Tar Heel Cookery

North Carolina cooking is getting lots of attention these days. UNC Press has recently published Marcie Cohen Ferris’s Matzoh Ball Gumbo: Culinary Tales of the Jewish South and Mildred Council’s Mama Dip’s Family Cookbook. Another well-known Chapel Hill chef, Bill Smith, has just come out with Seasoned in the South: Recipes from Crook’s Corner and from Home.
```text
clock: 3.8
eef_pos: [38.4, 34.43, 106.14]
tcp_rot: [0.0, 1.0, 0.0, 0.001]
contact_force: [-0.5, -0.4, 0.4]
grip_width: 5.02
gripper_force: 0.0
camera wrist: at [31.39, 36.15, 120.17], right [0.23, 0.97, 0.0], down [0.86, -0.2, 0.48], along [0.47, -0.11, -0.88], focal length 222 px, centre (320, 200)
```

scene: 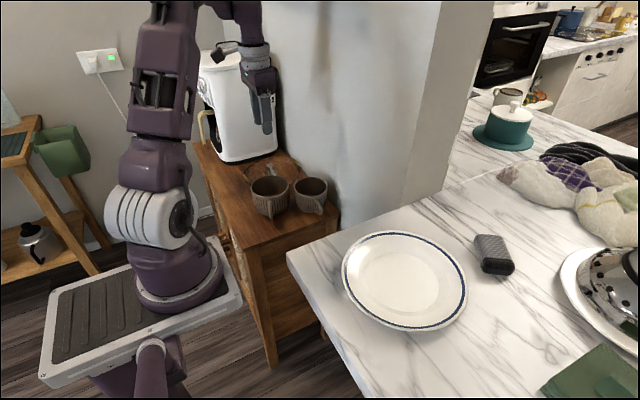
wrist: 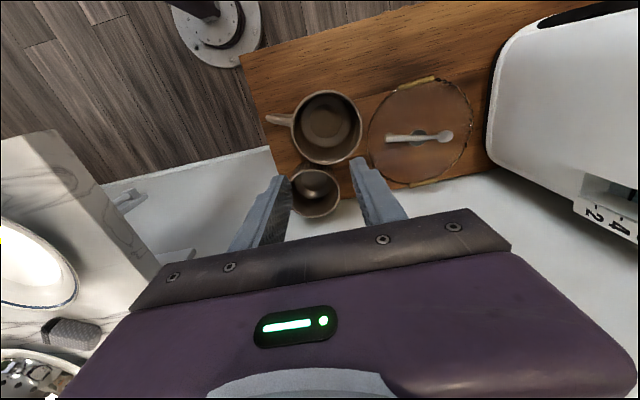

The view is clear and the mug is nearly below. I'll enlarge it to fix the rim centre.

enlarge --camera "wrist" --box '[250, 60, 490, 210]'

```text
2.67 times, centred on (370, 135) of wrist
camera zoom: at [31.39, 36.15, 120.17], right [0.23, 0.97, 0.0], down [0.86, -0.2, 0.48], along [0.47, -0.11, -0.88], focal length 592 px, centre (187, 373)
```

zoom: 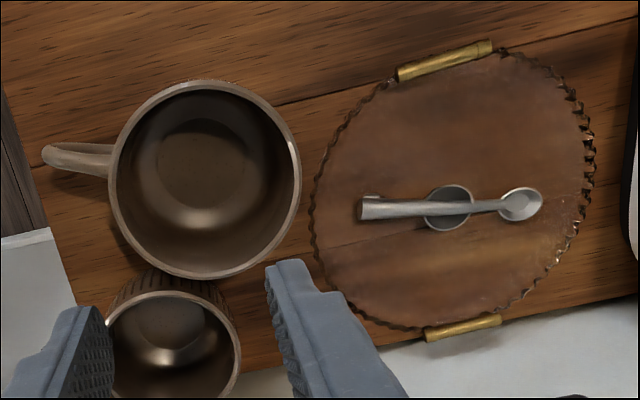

Naturally, we started to wonder how all of this began and searched our catalog for the oldest North Carolina cookbook that we could find. We came up with the book The Family Token, or Book of Practical Arts and Sciences, by “An Eminent Physician,” published in Greensboro in 1854. There is an impressive amount of information in this slim volume. It contains not only recipes, but home remedies and moral advice. Thus, not only can you learn how to roast mutton and fowls, the author gives advice on treating a common sore throat (gargle salt, vinegar, pepper, and water), and killing weeds in a brick walk (keep them moist with brine three weeks in spring and one week in fall).

As a service to our readers, we present the following recipe from The Family Token:


One cup of sugar, one of cream, three eggs, a tea-spoon of saleratus; cut in strips, twist and fry in lard.

If you don’t have any saleratus in your cupboard, baking powder is an acceptable substitute.